SHORT EXERCISE:
Please quote every line word for word.
************
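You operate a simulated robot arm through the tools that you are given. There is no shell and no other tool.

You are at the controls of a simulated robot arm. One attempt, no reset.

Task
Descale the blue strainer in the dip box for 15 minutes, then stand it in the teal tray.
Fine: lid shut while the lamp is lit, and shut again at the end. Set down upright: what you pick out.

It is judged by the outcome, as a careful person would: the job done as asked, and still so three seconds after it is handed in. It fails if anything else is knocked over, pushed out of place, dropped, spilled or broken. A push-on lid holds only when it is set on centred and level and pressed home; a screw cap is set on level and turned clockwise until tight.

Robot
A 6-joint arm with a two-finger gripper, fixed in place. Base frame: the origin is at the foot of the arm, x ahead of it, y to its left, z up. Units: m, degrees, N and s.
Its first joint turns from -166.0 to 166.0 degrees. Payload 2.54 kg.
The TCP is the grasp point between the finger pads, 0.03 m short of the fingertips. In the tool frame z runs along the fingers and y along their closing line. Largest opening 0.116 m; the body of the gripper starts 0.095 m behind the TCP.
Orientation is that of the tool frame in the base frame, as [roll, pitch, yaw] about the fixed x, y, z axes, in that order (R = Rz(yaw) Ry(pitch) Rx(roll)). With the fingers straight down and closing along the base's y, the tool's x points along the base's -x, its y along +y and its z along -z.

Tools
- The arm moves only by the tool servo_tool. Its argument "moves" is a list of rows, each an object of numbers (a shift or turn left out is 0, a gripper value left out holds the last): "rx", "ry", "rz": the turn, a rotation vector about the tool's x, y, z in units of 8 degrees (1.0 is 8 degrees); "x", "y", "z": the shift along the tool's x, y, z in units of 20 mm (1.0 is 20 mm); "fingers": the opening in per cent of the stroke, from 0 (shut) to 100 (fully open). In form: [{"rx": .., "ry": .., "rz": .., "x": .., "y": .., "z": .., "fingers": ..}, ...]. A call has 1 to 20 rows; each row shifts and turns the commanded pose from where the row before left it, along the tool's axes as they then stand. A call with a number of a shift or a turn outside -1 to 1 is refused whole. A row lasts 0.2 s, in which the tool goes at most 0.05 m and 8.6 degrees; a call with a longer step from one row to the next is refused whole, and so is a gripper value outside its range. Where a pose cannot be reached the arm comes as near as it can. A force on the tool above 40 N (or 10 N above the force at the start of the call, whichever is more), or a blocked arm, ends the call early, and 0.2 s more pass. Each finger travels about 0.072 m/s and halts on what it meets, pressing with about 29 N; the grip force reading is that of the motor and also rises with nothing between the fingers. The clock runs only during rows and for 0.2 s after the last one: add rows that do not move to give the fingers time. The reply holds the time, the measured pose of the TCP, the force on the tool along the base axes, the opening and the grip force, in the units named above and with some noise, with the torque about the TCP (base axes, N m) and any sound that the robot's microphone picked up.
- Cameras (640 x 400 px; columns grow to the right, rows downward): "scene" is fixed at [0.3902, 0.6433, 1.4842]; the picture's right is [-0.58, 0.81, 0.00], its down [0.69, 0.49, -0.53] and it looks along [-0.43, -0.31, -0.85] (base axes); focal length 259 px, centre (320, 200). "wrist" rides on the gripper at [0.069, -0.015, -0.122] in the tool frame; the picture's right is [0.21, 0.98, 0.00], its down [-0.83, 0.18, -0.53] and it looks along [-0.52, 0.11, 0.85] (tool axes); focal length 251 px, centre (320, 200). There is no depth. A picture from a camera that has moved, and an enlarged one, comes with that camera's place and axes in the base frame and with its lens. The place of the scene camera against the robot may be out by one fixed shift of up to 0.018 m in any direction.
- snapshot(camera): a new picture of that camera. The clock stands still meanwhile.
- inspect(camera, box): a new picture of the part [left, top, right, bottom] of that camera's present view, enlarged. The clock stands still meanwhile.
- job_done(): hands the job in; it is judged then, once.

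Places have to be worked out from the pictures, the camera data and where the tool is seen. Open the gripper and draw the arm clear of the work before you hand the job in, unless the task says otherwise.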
************
THE SOLUTION:
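You operate a simulated robot arm through the tools that you are given. There is no shell and no other tool.

You are at the controls of a simulated robot arm. One attempt, no reset.

Task
Descale the blue strainer in the dip box for 15 minutes, then stand it in the teal tray.
Fine: lid shut while the lamp is lit, and shut again at the end. Set down upright: what you pick out.

It is judged by the outcome, as a careful person would: the job done as asked, and still so three seconds after it is handed in. It fails if anything else is knocked over, pushed out of place, dropped, spilled or broken. A push-on lid holds only when it is set on centred and level and pressed home; a screw cap is set on level and turned clockwise until tight.

Robot
A 6-joint arm with a two-finger gripper, fixed in place. Base frame: the origin is at the foot of the arm, x ahead of it, y to its left, z up. Units: m, degrees, N and s.
Its first joint turns from -166.0 to 166.0 degrees. Payload 2.54 kg.
The TCP is the grasp point between the finger pads, 0.03 m short of the fingertips. In the tool frame z runs along the fingers and y along their closing line. Largest opening 0.116 m; the body of the gripper starts 0.095 m behind the TCP.
Orientation is that of the tool frame in the base frame, as [roll, pitch, yaw] about the fixed x, y, z axes, in that order (R = Rz(yaw) Ry(pitch) Rx(roll)). With the fingers straight down and closing along the base's y, the tool's x points along the base's -x, its y along +y and its z along -z.

Tools
- The arm moves only by the tool servo_tool. Its argument "moves" is a list of rows, each an object of numbers (a shift or turn left out is 0, a gripper value left out holds the last): "rx", "ry", "rz": the turn, a rotation vector about the tool's x, y, z in units of 8 degrees (1.0 is 8 degrees); "x", "y", "z": the shift along the tool's x, y, z in units of 20 mm (1.0 is 20 mm); "fingers": the opening in per cent of the stroke, from 0 (shut) to 100 (fully open). In form: [{"rx": .., "ry": .., "rz": .., "x": .., "y": .., "z": .., "fingers": ..}, ...]. A call has 1 to 20 rows; each row shifts and turns the commanded pose from where the row before left it, along the tool's axes as they then stand. A call with a number of a shift or a turn outside -1 to 1 is refused whole. A row lasts 0.2 s, in which the tool goes at most 0.05 m and 8.6 degrees; a call with a longer step from one row to the next is refused whole, and so is a gripper value outside its range. Where a pose cannot be reached the arm comes as near as it can. A force on the tool above 40 N (or 10 N above the force at the start of the call, whichever is more), or a blocked arm, ends the call early, and 0.2 s more pass. Each finger travels about 0.072 m/s and halts on what it meets, pressing with about 29 N; the grip force reading is that of the motor and also rises with nothing between the fingers. The clock runs only during rows and for 0.2 s after the last one: add rows that do not move to give the fingers time. The reply holds the time, the measured pose of the TCP, the force on the tool along the base axes, the opening and the grip force, in the units named above and with some noise, with the torque about the TCP (base axes, N m) and any sound that the robot's microphone picked up.
- Cameras (640 x 400 px; columns grow to the right, rows downward): "scene" is fixed at [0.3902, 0.6433, 1.4842]; the picture's right is [-0.58, 0.81, 0.00], its down [0.69, 0.49, -0.53] and it looks along [-0.43, -0.31, -0.85] (base axes); focal length 259 px, centre (320, 200). "wrist" rides on the gripper at [0.069, -0.015, -0.122] in the tool frame; the picture's right is [0.21, 0.98, 0.00], its down [-0.83, 0.18, -0.53] and it looks along [-0.52, 0.11, 0.85] (tool axes); focal length 251 px, centre (320, 200). There is no depth. A picture from a camera that has moved, and an enlarged one, comes with that camera's place and axes in the base frame and with its lens. The place of the scene camera against the robot may be out by one fixed shift of up to 0.018 m in any direction.
- snapshot(camera): a new picture of that camera. The clock stands still meanwhile.
- inspect(camera, box): a new picture of the part [left, top, right, bottom] of that camera's present view, enlarged. The clock stands still meanwhile.
- job_done(): hands the job in; it is judged then, once.

Places have to be worked out from the pictures, the camera data and where the tool is seen. Open the gripper and draw the arm clear of the work before you hand the job in, unless the task says otherwise.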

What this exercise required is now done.